▶ Extract provided
____

Re: "All triggers are evil",..., really?

  • From: "Niall Litchfield" <niall.litchfield@xxxxxxxxx>
  • To: dbvision@xxxxxxxxxxxx
  • Date: Thu, 4 Sep 2008 12:50:41 +0100

I'm fairly sure that I'd react in much the same way, but actually I
don't think it unreasonable to define availability in terms of
availability within specific windows, esepcially when talking about an
SLA. When I go to Tescos (grocery store), I expect it to be 100%
available within it's advertised hours. I don't expect it to be open
when it says it will be shut. An IT service it seems to me could learn
from this. The kicker of course is when the business decides that the
advent of the web means that you are open all day every day, as you
say pretty damn expensive, probably impossible, and likely not worth
it. But the principle of saying "We have 5 9's availability 8-8 every
day" doesn't seem to me to be a bad thing - Gartner will never go for
it obviously.

____

How does the extract provided go on? Write the next part.

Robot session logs
____

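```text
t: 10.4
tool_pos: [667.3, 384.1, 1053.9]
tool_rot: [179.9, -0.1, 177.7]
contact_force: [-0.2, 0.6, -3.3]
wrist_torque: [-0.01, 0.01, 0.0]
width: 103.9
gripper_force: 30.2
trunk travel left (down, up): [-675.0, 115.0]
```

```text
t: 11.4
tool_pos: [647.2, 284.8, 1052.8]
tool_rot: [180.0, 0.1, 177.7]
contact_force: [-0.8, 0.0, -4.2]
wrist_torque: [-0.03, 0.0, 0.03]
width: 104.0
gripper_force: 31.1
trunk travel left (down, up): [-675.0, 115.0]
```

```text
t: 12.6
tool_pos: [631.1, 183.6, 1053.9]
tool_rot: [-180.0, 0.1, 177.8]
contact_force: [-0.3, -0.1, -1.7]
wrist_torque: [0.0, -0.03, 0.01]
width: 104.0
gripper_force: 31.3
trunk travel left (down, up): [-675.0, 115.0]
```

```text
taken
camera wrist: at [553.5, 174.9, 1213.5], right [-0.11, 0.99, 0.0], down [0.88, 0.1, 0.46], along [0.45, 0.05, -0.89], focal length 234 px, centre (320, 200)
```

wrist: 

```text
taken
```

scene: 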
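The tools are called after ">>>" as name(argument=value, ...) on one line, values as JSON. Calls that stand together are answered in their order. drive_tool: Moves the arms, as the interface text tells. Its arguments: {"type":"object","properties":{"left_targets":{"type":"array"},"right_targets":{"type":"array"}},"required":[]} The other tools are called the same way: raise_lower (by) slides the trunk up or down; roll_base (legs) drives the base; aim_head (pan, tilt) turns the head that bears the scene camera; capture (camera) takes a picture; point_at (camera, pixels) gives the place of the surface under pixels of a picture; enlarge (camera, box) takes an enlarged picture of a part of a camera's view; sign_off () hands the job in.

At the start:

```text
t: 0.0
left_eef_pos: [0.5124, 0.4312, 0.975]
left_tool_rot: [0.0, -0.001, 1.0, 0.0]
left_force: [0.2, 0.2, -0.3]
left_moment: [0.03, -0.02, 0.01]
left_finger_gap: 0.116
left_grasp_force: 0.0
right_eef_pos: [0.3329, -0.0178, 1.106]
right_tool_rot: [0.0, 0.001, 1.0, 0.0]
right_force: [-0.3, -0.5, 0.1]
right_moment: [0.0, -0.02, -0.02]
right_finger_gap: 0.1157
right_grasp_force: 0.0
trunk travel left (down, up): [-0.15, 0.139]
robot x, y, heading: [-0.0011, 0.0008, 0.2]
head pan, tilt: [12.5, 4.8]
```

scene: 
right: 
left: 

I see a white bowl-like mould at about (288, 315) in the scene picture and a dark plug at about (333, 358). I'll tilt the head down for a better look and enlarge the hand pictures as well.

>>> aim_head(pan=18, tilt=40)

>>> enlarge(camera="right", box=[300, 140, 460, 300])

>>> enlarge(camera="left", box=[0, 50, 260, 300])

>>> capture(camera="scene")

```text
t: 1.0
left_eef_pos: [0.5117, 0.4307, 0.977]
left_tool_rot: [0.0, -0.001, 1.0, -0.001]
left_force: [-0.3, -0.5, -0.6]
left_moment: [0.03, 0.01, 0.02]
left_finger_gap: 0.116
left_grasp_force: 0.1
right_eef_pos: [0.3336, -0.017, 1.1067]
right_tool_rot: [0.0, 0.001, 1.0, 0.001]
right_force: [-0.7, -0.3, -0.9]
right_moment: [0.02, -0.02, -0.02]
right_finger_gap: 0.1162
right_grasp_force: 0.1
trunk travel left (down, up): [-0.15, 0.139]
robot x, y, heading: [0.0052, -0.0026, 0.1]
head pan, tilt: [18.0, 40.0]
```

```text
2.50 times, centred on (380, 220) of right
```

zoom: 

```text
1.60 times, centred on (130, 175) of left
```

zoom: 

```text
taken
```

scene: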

____

▶ Reply to the exercise
Niall

On Thu, Sep 4, 2008 at 11:24 AM, Nuno Souto <dbvision@xxxxxxxxxxxx> wrote:
> Connor McDonald wrote,on my timestamp of 3/09/2008 11:48 PM:
>
>
>> I always find it hilarious when you have to wear the day-to-day hit of
>> capturing changes to every row on every row due to some "cast hard in
>> concrete business rule of - thou shalt audit everything" ....but then take a
>> system outage because a large scale data change has to occur, and the same
>> people then insert .../"but we don't want to audit that/" comes along the
>> line...
>
>
>
> Heh!  This one reminded me of a meeting late last year to
> discuss SLA's for high availability.
>
> me: You want what?
>
> HA"expert": 4 9s availability!
>
> me: As in 99.99%?
>
> HA"expert": No, as in 99.9999%!
>
> me: Are you aware how long that is? In the order of seconds outage per year!
> Veeeeery expensive to achieve!
>
> HA"expert":Yes, but senior management has a report where Gartner says
> companies
> of the size of yours MUST have that level of HA.
>
> me(with instant rash, after "Gartner says"): But how do we maintain and
> patch up our systems without implementing everything in active-passive
> clustering?
>
> HA"expert":: Business has agreed with management there will be a one day
> monthly outage for maintenance!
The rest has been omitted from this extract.